Florian Auffret insiste sur le rôle de facilitateur du chien d’assistance scolaire : « Il a été prouvé que lorsqu’on lit un livre devant un chien, on a une fluidité qu’on n’a pas autrement, car on est devant un être non jugeant. » Cette qualité permet aux « enfants de se sentir autorisés à dire ce qu’ils ressentent, par exemple, à se livrer sur des violences intrafamiliales ».


Un pouvoir d’empathie particulier

Cela tombe bien, Ross a une « empathie particulière » qui lui permet de détecter les personnes qui ressentent de la détresse : quand il va vers une personne et reste longtemps avec elle, c’est une alerte pour le personnel. « Le chien s’est mis sur les genoux d’un élève qui avait été abandonné par sa mère. C’est son sixième sens ! », s’émerveille encore Mme Zambelli.

Mme Pernot rappelle le profil particulier de ses élèves, dans un département ou une famille sur quatre vit au-dessous du seuil de pauvreté : certains ados ont déjà vécu « des choses très dures à 15 ans », ont eu l’expérience de l’échec scolaire, beaucoup sont angoissés par l’internat. « Ils font les durs, mais quand on creuse, ils ont des problèmes de confiance en eux, estime Mme Mortier, la seconde AESH du lycée. C’est pour ça qu’un animal apporte beaucoup, un bonheur, un amour inconditionnel qu’on ne trouve pas chez les humains. »

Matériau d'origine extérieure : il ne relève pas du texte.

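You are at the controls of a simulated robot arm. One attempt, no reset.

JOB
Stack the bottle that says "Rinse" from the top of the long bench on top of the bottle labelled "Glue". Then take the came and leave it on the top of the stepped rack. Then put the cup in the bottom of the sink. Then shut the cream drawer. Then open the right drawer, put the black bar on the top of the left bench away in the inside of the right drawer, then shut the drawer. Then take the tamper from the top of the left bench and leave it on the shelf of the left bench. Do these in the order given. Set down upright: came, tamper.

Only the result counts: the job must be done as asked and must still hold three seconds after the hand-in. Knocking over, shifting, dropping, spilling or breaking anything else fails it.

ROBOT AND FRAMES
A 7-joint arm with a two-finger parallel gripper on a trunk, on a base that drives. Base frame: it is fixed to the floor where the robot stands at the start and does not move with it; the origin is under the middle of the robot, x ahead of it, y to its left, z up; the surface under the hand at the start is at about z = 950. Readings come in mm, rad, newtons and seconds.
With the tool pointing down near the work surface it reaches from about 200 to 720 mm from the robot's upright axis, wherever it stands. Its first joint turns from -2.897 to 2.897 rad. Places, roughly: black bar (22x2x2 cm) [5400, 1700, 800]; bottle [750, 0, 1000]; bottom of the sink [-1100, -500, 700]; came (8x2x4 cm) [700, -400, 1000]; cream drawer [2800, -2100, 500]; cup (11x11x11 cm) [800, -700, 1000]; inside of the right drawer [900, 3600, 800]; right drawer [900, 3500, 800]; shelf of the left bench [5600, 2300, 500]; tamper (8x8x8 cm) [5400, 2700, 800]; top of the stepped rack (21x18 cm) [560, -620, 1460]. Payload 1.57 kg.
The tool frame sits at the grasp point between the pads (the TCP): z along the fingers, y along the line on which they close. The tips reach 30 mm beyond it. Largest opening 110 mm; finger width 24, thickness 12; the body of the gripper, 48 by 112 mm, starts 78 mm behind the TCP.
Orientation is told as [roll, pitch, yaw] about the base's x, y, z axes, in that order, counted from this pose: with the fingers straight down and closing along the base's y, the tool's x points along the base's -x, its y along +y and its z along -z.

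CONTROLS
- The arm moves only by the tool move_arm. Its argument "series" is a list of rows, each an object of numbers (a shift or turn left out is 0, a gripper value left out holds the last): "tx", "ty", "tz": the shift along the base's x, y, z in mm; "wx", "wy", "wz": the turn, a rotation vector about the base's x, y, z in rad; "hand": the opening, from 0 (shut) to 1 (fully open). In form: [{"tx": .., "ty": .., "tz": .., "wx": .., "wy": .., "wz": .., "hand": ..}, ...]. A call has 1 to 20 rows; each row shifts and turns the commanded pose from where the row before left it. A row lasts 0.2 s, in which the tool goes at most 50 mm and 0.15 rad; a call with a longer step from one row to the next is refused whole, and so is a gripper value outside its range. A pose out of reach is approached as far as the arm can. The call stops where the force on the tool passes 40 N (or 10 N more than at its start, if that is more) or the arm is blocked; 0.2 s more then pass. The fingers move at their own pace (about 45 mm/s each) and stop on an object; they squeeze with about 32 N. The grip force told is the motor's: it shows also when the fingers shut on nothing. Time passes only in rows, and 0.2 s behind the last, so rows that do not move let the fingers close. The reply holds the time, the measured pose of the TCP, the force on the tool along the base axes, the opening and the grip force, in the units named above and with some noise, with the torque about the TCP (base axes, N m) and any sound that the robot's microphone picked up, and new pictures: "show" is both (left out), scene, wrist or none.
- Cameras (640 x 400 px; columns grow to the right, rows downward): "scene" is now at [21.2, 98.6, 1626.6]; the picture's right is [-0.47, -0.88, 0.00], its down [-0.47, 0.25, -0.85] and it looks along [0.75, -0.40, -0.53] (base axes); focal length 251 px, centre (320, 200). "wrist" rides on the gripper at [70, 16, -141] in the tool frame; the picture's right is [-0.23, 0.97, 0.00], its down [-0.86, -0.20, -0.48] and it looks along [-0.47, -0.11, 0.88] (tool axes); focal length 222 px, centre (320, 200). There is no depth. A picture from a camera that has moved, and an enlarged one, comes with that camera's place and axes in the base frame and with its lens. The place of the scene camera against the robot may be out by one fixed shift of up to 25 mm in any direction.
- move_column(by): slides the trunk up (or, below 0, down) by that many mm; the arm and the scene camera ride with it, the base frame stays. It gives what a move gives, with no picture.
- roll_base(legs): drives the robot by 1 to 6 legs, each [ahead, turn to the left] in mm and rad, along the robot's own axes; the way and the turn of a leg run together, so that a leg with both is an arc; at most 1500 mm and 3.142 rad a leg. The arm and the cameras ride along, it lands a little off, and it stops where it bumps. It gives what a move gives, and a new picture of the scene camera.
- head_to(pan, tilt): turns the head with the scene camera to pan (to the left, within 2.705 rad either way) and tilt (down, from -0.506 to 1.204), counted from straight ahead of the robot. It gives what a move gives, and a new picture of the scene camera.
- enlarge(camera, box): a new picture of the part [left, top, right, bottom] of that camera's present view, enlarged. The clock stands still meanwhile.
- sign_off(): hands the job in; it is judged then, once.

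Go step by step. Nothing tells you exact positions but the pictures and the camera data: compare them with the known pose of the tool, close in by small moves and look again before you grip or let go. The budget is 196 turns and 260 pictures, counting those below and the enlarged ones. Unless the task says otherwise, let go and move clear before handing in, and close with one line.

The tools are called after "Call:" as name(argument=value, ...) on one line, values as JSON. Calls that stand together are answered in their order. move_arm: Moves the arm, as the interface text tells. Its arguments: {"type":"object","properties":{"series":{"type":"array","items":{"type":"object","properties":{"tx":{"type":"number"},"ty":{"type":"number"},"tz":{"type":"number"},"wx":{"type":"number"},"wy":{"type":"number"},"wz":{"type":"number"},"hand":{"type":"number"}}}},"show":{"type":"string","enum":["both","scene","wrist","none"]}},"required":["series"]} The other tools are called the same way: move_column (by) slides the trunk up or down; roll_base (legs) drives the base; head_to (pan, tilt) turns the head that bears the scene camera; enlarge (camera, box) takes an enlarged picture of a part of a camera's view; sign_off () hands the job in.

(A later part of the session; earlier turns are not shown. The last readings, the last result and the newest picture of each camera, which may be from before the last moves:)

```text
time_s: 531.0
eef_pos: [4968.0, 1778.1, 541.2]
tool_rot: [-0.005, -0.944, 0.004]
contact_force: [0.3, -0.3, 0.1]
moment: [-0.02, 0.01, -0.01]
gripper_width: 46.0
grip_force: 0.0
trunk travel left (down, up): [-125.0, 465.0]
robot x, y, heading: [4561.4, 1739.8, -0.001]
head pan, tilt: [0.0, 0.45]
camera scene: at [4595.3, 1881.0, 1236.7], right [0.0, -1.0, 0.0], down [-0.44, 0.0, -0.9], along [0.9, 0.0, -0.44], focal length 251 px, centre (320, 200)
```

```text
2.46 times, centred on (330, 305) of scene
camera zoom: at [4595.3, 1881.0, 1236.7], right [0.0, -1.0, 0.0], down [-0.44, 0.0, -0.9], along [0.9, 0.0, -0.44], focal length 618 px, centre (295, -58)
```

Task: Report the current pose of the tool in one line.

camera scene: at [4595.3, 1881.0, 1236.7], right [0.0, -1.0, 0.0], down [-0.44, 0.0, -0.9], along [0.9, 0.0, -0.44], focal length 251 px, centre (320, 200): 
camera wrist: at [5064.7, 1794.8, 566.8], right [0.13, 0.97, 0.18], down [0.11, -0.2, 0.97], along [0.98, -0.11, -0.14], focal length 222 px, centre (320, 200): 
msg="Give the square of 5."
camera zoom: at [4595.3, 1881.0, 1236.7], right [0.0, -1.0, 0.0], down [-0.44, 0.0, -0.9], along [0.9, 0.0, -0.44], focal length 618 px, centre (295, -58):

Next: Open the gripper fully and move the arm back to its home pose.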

Ross est promené par des élèves dans la cour du lycée, à l’interclasse.

L’association Handi’chiens constate une accélération des demandes des établissements depuis 2020 et a conclu des partenariats avec 14 d’entre eux, du collège au lycée. Pour cette association spécialisée en premier lieu dans le handicap moteur, il s’agit d’une expérimentation qui vise à objectiver l’apport d’un chien dans la réussite scolaire.

Handi’chiens peut d’ores et déjà s’appuyer sur des résultats tangibles : le lycée de Mauléon, dans les Deux-Sèvres, premier à participer à l’expérimentation, n’a connu aucun cas de harcèlement en quatre ans. La preuve selon Florian Auffret que le « dispositif mérite d’être élargi ». Même si « ce n’est pas un chien qui va faire avoir 20 sur 20 à tout le monde, selon Mme Zambelli. Mais si cela ne sert qu’à un seul élève, ça vaut déjà le coup ».